La lucha de un hombre solo, canadiense, representando un
país con poca tradición en este deporte (Woods); el joven francés, promesa de
los galos para recuperar el prestigio que se ha diluido en los últimos años
(Bardet); o el holandés que había logrado alcanzar a los tres en punta y para
el que lo imposible es inexistente (Dumolin), no eran considerados en el
pensamiento de los fanáticos del ciclismo.
Los últimos 300 metros iban a decidir la historia, la
historia del ciclismo. Iban a determinar si la “justicia divina” aplica al
deporte más exigente. En 300 metros estaba la consagración de un hijo pródigo
de las bielas, el estandarte de un país, así como de los que amamos los
pelotones, las fugas y las montañas. De todos a los que se nos olvida que los
ciclistas sienten, se cansan, desfallecen, se lastiman y sangran. De todos
aquellos que estamos convencidos de que los que compiten en las bicicletas no
son humanos, de que están hechos de otra cosa.

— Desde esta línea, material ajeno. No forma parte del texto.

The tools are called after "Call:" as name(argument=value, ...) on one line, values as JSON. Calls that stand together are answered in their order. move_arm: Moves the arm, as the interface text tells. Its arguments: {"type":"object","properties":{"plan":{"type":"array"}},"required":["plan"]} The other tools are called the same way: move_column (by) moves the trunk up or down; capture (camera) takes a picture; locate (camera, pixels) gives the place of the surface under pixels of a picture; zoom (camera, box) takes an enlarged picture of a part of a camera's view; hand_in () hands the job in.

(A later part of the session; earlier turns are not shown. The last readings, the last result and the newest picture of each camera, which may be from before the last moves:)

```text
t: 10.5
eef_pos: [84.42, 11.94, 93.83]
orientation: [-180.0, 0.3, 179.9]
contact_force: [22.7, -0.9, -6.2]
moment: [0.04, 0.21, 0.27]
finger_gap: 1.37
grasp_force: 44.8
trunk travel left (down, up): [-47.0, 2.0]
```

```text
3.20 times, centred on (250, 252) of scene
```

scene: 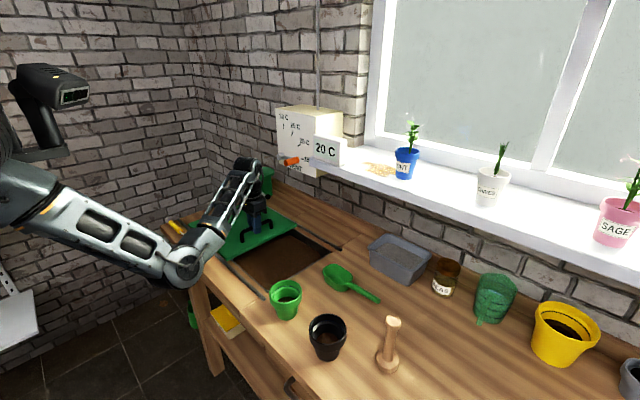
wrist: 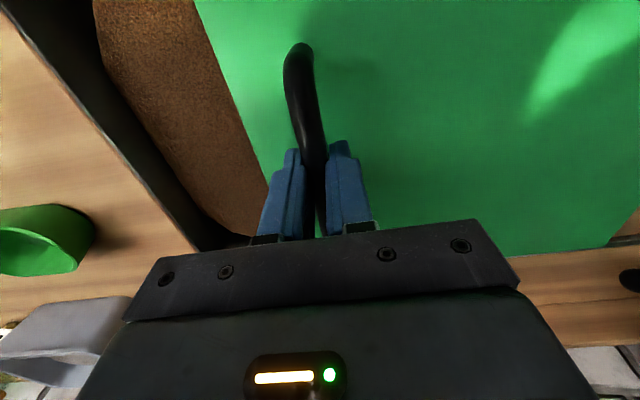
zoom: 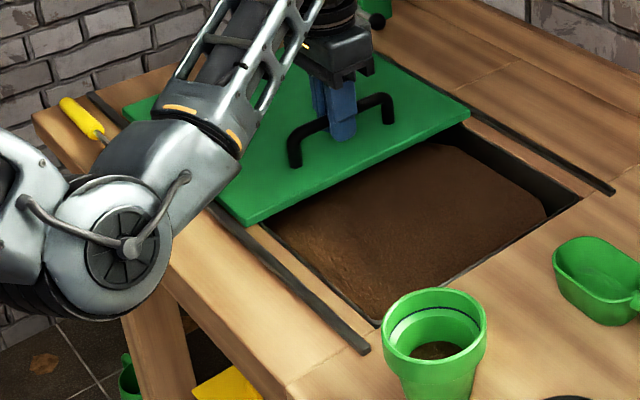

Estoy convencida de que todo, todo el universo se confabuló,
las posibilidades absolutas confluyeron, y Alejandro, “el bala”, cruzó esa meta
en el primer lugar. Sus brazos en alto reflejaban miles, millones de brazos en
alto. Los demás ciclistas, el pelotón entero supo, en ese instante, que el
campeón por fin era campeón. Todos los que conforman la marea de ruedas
sintieron el orden en el caos. Las cosas estaban en su lugar. Sus compañeros de selección lo lanzaron por los
cielos y reproducían la alegría que sentía el murciano, por fin campeón del
mundo.
La incredulidad de Valverde solo reflejaba las expectativas,
el sueño de chico hecho realidad. Sus lágrimas, se volvieron ríos de lágrimas al
rededor del globo. El planeta ciclismo, ese que se mantiene unido por medio de
radios, celebraba. Ya no importaba la nacionalidad, los colores, el equipo.
Alejandro Valverde había ganado.
Creo que gracias a este evento pude entender mejor
la razón detrás de “el hombre es un ser sociable por naturaleza”. Entendí que a
veces uno somos todos y no es simplemente el otro. Hoy me sentí más humana.